The Sri Lanka Computer Emergency Readiness Team (Sri Lanka CERT) recently conducted a Cyber Safety Training Programme for staff members of the Parliament of Sri Lanka, as part of its ongoing efforts to strengthen cybersecurity awareness across the public sector.

A release issued yesterday by Sri Lanka CERT said: The training programme was organised following the directive of President Anura Kumara Dissanayake, who has instructed the Ministry of Digital Economy and Sri Lanka CERT to enhance the digital security capacity of government officers across state institutions.

Participants in this capacity building programme included department heads, senior officials, and the Secretary-General of Parliament, Kushani Rohanadeera.

The sessions were conducted by Nirosh Ananda, Chief Information Security Officer of Sri Lanka CERT; Charuka Damunupola, Lead Information Security Engineer; and Thilina Dissanayake, Manager Capacity Development on Cyber Safety.

The workshop covered several key topics, including crisis management in social media contexts, cybersecurity and online safety, ethical and responsible use of social media, and emerging trends in digital media. These sessions aimed to equip participants with the knowledge and skills required to adopt safer digital practices in their professional roles and to better understand the evolving landscape of cyber threats.
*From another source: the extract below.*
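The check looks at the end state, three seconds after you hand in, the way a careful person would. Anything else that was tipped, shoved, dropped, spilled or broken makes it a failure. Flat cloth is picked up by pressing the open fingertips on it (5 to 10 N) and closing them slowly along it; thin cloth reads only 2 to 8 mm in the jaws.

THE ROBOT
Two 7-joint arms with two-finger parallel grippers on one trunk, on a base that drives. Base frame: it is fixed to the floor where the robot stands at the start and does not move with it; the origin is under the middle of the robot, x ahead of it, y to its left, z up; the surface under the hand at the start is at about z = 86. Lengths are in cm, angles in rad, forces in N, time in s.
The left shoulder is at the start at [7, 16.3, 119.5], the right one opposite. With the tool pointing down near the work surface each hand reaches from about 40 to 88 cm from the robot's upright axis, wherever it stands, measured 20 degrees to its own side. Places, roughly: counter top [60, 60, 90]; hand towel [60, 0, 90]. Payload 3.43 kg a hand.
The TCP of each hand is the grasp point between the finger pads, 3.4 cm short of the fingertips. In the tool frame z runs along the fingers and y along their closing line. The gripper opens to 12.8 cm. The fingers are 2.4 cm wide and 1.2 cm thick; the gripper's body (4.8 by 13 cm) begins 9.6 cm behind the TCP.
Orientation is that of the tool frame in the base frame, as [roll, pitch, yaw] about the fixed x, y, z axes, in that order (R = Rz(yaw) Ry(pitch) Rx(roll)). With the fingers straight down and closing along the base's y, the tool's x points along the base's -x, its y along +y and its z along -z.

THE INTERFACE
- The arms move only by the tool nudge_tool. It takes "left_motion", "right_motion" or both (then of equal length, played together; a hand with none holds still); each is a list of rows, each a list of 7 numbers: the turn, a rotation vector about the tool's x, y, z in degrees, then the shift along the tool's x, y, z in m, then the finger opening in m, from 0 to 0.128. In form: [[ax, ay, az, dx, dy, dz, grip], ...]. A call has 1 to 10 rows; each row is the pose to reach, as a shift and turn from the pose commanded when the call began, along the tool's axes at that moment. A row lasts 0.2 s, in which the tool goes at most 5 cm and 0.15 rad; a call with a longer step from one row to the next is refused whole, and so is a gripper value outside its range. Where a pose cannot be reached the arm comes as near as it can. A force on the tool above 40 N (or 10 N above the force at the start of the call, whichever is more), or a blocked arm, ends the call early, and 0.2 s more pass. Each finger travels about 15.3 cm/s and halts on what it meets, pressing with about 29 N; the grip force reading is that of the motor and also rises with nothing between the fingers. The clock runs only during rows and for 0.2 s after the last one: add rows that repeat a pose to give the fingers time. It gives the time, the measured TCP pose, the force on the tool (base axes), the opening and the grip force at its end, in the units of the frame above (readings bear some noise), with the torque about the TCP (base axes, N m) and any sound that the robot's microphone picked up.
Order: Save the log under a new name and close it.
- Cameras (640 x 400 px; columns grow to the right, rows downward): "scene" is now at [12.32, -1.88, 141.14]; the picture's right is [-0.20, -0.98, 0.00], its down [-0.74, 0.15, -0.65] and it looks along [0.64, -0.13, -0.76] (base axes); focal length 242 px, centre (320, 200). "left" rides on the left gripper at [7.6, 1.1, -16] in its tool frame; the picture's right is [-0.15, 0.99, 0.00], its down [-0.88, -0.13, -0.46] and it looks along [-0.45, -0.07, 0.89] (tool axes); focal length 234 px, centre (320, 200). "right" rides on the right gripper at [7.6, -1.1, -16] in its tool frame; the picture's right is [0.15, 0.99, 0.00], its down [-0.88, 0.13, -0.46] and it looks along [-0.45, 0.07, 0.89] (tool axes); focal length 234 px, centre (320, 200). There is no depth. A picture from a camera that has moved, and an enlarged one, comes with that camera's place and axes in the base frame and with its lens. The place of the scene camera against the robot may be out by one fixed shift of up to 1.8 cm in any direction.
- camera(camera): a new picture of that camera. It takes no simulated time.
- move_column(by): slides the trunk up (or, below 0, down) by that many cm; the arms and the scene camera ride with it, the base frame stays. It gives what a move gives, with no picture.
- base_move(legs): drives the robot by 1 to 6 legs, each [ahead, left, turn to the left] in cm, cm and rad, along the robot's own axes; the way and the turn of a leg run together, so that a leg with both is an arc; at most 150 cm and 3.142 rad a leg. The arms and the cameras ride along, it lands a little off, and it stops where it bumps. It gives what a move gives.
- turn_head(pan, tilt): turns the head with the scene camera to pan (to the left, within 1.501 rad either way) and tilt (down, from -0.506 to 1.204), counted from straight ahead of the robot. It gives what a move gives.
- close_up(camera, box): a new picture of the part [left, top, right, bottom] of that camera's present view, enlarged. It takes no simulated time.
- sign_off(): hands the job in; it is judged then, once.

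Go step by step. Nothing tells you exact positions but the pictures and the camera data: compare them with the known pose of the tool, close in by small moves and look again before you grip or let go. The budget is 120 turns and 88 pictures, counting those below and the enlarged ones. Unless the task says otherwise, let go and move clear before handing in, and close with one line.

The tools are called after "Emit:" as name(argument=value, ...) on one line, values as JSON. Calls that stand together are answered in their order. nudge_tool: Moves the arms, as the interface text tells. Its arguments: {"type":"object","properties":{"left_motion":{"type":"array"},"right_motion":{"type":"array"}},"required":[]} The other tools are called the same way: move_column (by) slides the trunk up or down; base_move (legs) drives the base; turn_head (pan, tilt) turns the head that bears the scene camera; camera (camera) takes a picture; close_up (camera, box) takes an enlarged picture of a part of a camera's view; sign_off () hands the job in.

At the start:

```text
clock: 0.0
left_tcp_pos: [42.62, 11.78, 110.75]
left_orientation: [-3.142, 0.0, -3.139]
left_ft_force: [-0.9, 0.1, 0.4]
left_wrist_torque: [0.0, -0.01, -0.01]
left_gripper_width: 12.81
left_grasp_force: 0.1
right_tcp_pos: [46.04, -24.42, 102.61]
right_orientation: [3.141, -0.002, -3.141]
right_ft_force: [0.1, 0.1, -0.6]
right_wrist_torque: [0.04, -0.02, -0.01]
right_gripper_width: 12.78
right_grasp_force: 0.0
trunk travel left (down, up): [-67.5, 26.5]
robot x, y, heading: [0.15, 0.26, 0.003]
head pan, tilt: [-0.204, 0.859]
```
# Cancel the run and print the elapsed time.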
Through the training, participants gained practical insights into protecting sensitive information, maintaining professional standards in online communication, and effectively managing digital risks and challenges in today’s interconnected environment.This initiative forms part of Sri Lanka CERT’s broader efforts to enhance cybersecurity awareness and build cyber resilience across government institutions in Sri Lanka.